I also took it in my head to watch Peter Jackson's Lord of the Rings movies, and this is the point where I confess that, to the best of my memory, I have never read a word of Tolkein in my life. Yes, I know, he's like the Osamu Tezuka of the English-language fantasy genre (I was once fortunate enough to see Terry Pratchett at a convention and he had a nice bit of snark about "the people who were influenced by the people who were influenced by the people who were influenced by Tolkein" and their "wiggly river method" of writing fantasy novels**), but partly put off by the overselling, I just never had gone there, and now finally thought, well, I'd heard the movies were pretty well done, it'd be nice to know basically how the thing goes. I got the first one from the library, but then some other patron cleaned them out before I could get the other two, and I ended up turning to Amazon's on-demand service for the first time; it's actually kind of neat (I could just have reactivated my Netflix, but for some reason didn't feel like it).

As of this writing, I've seen Fellowship of the Ring and The Two Towers, but not Return of the King yet. Fellowship of the Ring I heartily enjoyed. There were a few places where it came across as a little ridiculous or vague (Saruman and Gandalf telekinetically throwing each other around comes to mind, and the scene with Galadriel could maybe have been a bit less trippy), but for the most part it did a really good job of introducing the characters and the world and endearing them to me and interesting me in the conflict and the stakes --- simplistically Manichean, hell yeah, but beautiful. The Two Towers wasn't as enjoyable; it felt more like it was grinding its way through a bunch of story events that weren't as well grounded and thus involving as in the first one, and maybe that allowed me to see some of them as fairly weak. The influence of the Ring is an issue at the start of The Two Towers and is still an issue in the end, so there's not the sense of it developing as a threat as effectively as in the first one. In one scene Saruman incites some people I don't know to attack some other people I don't know; the first group is never adequately explained (and a later scene perhaps would have been more awesome if it hadn't made me so curious whether Saruman hadn't been a dumbass to build his fortress below a dam and where the dam came from to start with and who maintained it and why). What happened with Gandalf had a really transparent reveal and seemed to land on a cusp of "meh" in between "awesome" and "absurd" (but I at least get the joke with Torgo now). Etc.

The contrast between how the two played for me brought something else to mind: awhile ago I heard or read something in passing, a commentator wondering if superhero movies really need to keep re-telling the origin stories over and over again, I guess because it's not like the audience doesn't know most of them already.
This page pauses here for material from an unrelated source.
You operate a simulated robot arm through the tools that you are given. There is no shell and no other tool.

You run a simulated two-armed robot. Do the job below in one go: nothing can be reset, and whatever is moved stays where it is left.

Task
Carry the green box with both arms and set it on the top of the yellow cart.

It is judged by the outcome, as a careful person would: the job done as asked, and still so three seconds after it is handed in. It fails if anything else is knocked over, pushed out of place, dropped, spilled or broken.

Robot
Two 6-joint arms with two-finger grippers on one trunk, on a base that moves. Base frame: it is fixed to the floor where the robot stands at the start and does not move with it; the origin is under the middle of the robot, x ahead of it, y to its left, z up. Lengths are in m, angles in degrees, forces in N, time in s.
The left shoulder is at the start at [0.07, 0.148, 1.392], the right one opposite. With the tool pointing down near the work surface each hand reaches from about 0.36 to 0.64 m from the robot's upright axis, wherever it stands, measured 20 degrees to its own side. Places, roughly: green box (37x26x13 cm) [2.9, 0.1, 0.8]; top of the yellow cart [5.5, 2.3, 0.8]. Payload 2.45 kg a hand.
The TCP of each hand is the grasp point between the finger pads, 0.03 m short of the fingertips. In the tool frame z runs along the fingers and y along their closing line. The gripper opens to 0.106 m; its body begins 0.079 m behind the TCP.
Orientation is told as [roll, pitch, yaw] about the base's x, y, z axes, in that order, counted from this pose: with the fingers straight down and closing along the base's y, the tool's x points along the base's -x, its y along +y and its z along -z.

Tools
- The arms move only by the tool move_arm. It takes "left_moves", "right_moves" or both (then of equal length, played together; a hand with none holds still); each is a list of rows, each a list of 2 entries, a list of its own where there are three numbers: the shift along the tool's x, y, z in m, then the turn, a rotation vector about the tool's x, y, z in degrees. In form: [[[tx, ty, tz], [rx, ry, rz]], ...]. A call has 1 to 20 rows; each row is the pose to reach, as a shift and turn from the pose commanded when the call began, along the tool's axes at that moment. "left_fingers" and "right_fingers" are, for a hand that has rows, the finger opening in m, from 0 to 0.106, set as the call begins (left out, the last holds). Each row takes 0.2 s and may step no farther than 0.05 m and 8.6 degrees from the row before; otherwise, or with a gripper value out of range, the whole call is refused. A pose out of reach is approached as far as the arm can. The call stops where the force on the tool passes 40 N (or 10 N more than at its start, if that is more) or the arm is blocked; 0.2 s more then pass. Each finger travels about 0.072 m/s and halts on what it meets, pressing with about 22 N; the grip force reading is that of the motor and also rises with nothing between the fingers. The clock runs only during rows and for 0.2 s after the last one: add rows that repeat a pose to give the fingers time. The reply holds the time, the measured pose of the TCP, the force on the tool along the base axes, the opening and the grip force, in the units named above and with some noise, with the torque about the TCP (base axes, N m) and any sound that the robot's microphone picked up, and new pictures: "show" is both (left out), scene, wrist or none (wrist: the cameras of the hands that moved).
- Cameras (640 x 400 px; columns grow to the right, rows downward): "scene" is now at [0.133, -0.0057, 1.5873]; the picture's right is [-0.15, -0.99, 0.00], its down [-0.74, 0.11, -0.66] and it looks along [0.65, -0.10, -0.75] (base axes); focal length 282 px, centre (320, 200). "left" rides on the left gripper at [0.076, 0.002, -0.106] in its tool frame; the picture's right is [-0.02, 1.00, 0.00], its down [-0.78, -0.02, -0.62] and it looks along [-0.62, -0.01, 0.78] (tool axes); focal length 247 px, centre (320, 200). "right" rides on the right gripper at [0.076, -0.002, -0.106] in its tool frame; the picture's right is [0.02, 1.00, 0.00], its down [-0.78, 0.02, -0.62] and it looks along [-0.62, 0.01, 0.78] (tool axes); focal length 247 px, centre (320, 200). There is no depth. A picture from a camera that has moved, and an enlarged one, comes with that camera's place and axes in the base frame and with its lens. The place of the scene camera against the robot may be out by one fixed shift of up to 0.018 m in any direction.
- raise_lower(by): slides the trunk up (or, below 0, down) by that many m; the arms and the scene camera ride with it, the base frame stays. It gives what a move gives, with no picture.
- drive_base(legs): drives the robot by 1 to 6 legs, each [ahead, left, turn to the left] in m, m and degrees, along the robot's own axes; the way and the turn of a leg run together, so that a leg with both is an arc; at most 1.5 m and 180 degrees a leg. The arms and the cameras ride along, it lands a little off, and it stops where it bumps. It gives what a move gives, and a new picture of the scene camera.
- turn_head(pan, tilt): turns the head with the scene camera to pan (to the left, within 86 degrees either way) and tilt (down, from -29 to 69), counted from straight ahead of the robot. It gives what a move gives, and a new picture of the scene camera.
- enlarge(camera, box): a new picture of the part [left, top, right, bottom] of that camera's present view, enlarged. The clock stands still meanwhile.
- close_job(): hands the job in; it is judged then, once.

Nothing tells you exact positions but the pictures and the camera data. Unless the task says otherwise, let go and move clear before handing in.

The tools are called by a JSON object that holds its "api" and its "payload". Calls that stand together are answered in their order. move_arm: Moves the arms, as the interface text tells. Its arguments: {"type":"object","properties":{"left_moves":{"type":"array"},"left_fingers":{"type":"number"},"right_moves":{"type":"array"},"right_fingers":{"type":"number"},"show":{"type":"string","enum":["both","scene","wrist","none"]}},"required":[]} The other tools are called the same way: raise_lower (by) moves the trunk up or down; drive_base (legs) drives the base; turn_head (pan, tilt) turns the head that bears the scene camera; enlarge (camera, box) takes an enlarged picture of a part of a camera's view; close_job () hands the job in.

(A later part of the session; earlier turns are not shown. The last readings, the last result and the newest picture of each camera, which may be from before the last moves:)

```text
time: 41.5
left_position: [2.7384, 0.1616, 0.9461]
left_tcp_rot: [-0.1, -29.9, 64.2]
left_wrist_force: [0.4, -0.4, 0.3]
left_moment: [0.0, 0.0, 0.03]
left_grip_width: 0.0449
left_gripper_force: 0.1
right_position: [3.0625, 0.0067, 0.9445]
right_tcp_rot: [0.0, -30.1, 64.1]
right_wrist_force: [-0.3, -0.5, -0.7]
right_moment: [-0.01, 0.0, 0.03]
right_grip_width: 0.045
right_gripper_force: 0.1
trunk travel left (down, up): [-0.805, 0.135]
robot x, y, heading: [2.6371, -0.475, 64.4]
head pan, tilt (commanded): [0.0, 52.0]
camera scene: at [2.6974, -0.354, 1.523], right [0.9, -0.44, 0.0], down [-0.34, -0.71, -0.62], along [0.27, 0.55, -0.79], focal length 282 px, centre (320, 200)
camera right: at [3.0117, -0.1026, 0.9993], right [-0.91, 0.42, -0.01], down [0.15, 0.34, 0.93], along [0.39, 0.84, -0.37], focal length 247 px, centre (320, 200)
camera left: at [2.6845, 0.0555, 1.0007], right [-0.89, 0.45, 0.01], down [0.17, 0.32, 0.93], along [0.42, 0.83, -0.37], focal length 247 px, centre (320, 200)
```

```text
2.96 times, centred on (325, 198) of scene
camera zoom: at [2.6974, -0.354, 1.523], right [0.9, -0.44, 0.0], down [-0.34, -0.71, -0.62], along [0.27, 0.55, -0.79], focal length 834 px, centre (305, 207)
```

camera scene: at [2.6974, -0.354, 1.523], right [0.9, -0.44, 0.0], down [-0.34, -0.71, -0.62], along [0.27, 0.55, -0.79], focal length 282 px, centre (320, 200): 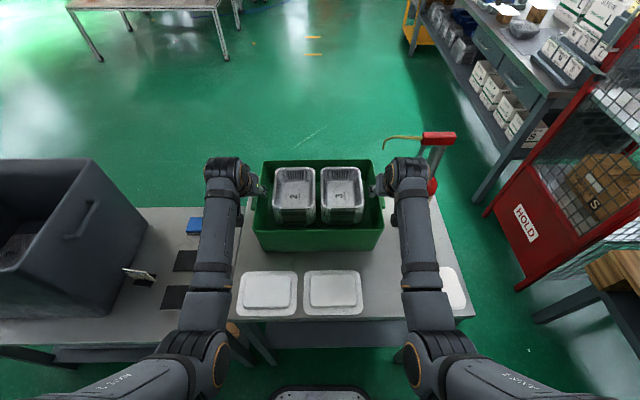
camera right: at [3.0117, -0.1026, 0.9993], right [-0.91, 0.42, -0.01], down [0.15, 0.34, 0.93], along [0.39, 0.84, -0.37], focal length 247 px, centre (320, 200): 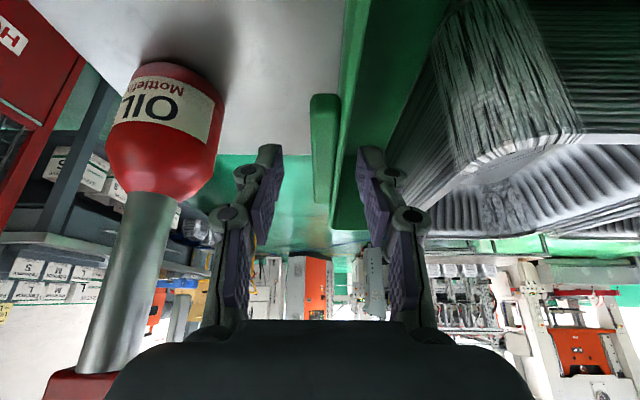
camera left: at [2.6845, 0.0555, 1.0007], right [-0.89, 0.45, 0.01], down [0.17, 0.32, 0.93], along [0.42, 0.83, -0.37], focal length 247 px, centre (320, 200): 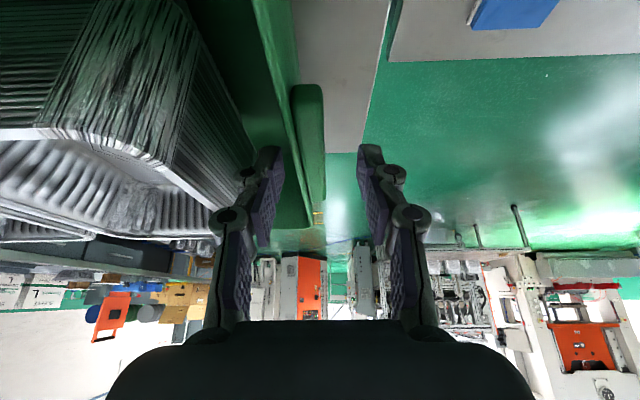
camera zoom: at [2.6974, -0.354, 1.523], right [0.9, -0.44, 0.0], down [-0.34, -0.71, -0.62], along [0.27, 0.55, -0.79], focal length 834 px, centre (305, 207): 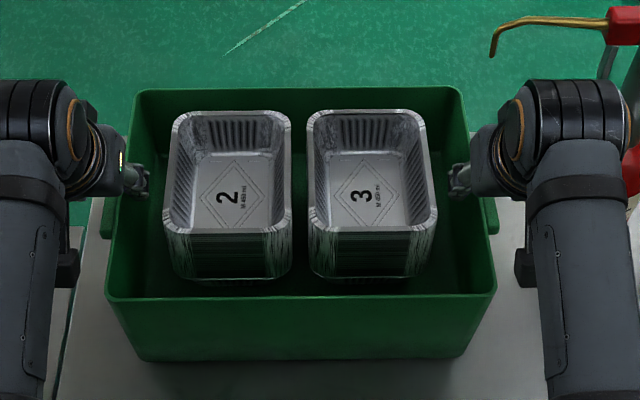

My own thought, though, is that it's not so much whether the audience needs to be told as that a superhero's origin is usually the most interesting thing about them, so why not keep going back to the good part? Maybe the flip side of getting a story off the ground is, well, loss of contact with the ground; to properly support the thing after that can be challenging.
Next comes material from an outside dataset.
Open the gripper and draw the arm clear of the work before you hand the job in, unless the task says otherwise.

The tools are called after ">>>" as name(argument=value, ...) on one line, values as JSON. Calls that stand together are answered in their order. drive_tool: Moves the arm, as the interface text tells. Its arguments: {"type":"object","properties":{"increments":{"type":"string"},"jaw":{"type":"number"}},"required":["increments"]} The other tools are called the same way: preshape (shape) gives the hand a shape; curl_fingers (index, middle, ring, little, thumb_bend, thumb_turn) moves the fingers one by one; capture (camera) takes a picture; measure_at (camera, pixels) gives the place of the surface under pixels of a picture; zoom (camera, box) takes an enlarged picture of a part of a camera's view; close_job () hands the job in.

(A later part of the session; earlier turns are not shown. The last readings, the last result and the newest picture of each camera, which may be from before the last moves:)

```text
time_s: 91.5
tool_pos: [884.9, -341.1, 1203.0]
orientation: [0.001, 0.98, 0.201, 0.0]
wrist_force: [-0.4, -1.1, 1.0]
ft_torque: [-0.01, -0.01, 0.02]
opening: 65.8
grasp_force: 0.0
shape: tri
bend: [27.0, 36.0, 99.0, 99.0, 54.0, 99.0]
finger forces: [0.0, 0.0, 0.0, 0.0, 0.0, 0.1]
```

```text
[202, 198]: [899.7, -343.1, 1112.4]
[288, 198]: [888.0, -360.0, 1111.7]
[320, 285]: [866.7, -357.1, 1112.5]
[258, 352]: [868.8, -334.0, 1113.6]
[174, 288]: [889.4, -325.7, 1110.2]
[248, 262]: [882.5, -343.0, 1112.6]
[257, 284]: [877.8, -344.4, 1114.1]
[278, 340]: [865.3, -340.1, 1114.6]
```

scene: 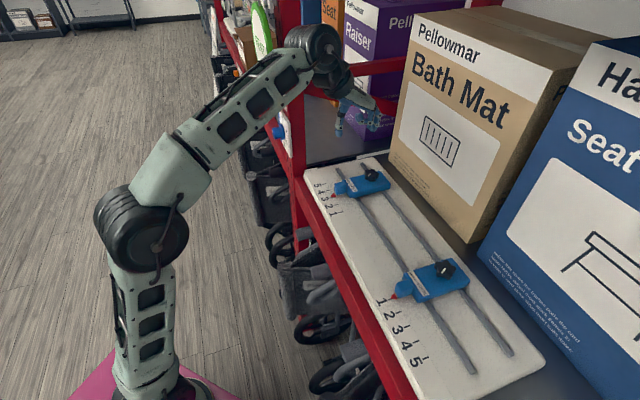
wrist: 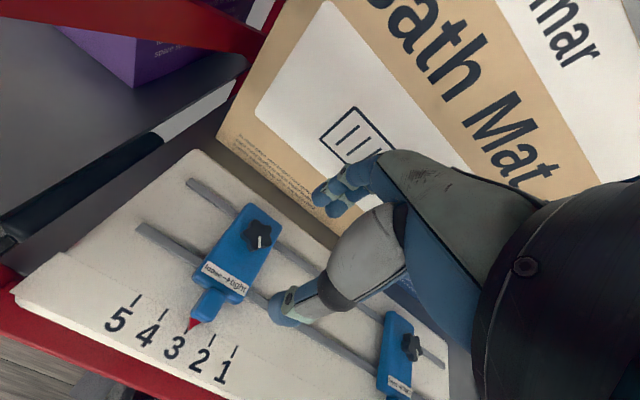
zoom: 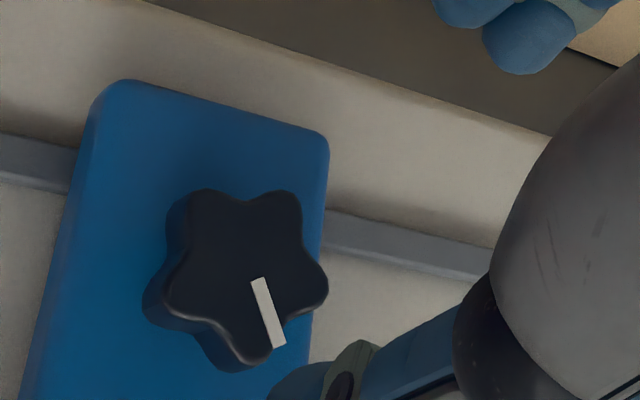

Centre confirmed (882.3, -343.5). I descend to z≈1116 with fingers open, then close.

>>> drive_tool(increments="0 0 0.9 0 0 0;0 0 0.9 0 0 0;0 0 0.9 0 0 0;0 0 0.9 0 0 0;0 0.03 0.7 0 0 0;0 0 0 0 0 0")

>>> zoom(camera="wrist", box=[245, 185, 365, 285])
But as for LOTR, I still have to see how it all comes out---probably Sunday at the earliest (I need to try to get FYMV 37 posted Saturday). It's not filling me with desire to run out and read the books (which I've heard are kind of a slog anyway), but overall I'm enjoying it.
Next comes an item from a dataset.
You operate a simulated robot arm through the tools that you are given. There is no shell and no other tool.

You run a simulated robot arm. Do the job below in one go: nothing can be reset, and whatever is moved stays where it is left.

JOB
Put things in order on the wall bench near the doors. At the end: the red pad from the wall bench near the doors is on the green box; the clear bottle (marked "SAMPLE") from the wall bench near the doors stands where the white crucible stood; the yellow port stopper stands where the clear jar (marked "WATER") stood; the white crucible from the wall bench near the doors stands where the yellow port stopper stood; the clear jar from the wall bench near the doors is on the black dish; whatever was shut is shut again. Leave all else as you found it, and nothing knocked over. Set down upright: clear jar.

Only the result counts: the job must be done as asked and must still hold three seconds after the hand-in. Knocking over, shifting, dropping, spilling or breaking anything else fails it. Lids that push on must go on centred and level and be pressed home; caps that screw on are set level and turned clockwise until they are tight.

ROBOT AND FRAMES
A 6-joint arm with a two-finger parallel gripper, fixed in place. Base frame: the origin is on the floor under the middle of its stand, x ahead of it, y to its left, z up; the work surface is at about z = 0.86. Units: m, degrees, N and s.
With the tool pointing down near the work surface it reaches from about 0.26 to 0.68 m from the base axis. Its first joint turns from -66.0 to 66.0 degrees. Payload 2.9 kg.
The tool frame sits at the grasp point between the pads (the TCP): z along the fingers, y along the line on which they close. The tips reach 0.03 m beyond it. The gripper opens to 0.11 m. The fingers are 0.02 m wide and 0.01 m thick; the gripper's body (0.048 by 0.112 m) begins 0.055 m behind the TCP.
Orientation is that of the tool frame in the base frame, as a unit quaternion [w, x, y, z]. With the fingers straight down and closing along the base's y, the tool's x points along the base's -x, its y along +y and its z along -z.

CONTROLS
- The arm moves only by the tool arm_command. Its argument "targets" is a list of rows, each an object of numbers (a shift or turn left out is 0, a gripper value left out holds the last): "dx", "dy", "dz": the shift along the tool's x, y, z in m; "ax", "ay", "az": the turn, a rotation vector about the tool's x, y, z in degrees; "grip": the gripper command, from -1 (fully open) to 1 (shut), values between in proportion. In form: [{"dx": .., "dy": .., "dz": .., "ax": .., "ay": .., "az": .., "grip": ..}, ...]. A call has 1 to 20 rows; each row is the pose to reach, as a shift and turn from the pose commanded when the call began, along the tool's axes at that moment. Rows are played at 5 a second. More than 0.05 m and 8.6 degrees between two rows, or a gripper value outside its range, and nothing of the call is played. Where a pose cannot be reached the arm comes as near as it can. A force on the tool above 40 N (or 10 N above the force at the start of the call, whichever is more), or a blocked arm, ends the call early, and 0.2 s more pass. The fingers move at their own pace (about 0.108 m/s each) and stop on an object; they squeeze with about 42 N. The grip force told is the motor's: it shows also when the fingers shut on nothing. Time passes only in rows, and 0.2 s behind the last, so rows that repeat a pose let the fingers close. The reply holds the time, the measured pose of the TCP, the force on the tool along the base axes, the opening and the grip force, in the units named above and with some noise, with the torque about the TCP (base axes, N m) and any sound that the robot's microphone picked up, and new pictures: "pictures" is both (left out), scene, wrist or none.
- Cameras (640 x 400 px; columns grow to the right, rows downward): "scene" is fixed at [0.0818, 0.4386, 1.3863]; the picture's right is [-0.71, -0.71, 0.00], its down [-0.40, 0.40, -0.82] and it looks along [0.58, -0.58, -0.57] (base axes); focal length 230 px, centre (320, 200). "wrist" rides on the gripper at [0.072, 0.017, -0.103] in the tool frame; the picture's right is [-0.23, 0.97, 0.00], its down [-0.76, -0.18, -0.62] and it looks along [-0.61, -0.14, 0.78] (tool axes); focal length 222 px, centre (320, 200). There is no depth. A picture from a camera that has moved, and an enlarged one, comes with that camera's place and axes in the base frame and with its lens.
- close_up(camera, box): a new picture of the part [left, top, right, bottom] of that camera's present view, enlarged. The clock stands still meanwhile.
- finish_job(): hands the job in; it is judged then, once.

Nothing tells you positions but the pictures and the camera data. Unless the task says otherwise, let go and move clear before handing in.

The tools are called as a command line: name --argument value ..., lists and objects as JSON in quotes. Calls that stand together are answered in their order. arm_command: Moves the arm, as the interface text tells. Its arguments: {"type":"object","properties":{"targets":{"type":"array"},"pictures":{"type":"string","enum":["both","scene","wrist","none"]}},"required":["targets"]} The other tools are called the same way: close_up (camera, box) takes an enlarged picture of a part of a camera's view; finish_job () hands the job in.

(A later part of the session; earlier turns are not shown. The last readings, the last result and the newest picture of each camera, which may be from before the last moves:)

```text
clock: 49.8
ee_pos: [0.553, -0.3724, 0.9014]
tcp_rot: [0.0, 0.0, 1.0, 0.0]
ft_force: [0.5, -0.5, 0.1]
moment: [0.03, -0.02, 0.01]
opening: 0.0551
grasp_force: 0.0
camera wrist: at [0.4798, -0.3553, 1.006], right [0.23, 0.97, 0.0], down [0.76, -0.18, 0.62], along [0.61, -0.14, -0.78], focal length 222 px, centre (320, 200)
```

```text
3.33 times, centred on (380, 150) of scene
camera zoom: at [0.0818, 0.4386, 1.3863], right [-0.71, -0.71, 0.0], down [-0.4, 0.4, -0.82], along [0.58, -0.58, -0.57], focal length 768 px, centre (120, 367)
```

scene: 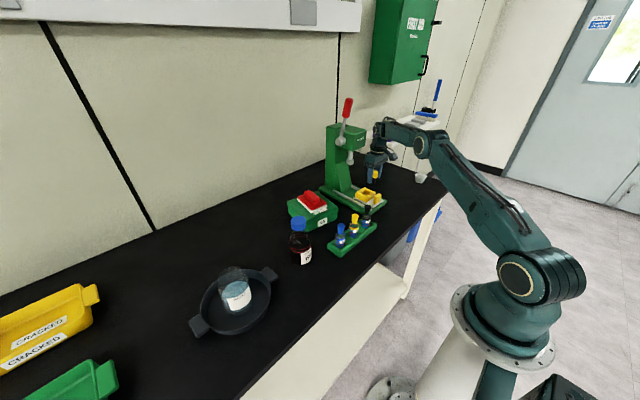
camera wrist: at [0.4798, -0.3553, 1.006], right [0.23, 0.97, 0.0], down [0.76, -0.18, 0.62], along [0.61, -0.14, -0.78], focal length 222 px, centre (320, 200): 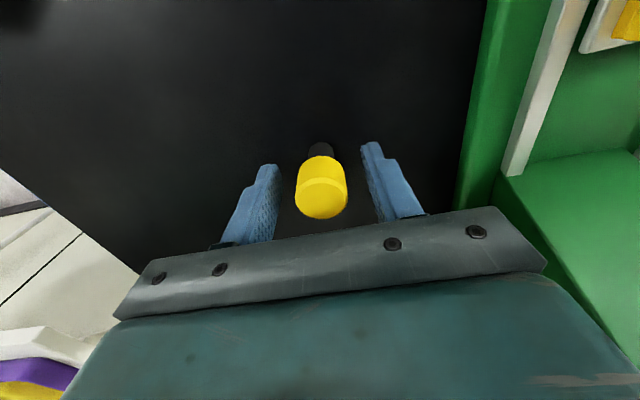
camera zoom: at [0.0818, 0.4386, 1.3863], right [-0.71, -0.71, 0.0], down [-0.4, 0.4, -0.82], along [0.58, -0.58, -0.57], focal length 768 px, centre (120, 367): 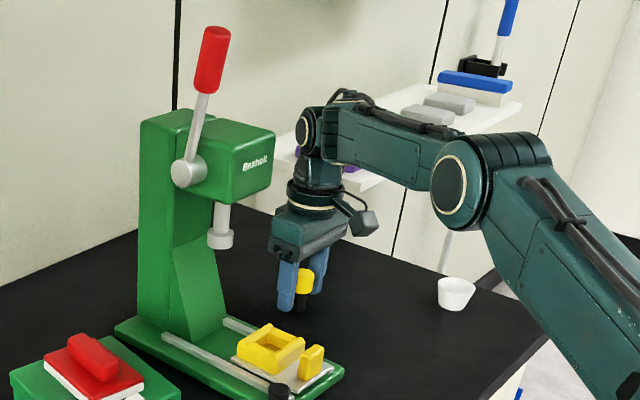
*Yes, I know he's supposed to be some effing genius, and yes I admit I'm basing my opinion on two short stories ("Welcome to the Monkey House" and "Harrison Bergeron") but those two strike me in hindsight as the work of a hack who claimed the license of sci-fi without doing the actual work of thinking through his settings, but just bluffly made shit up that would support his crackpot misogynistic worldview and put it over on the reader by dint of sheer chutzpah; ask yourself whether people would ever really act like that or create a society like that and the whole thing falls apart. (I could maybe post sometime about writers who use the suspension of disbelief on which fiction operates to put crackpot ideas over on readers and the resulting need to be circumspect about deriving life lessons from fiction and the tendency of same to merely reinforce existing worldviews, but I actually haven't thought much beyond just raising the issue...)

**Wherein you start by drawing a map to put on the flyleaf, with bumpy mountains and a wiggly river.
foxinthestars: cute drawing of a fox (Default)
The mention of Vonnegut last time got me thinking about writers (specifically writers I was made to read in my Creative Writing course in college), and I wonder if anybody could help me out here because I'm not quite sure what to think about Margaret Atwood.

It doesn't help for her that the TA made me read The Handmaid's Tale instead of Woman On The Edge of Time (because I had wanted to read WOTEOT anyway --- I did read it after and still treasure it --- and maybe he didn't realize that it wasn't my usual fare or that Marge Piercy had "literary" stature or something), and that was a long time ago, before my feminist awakening no less, but thinking back on it, I feel like Atwood's work shows actual misandry that plays into a patriarchal notion of what "feminist literature" is supposed to look like, and she is thus embraced and promoted above someone like Piercy because she can serve as a literary strawfeminist.

Or I might totally be selling her short. Help me out, anyone?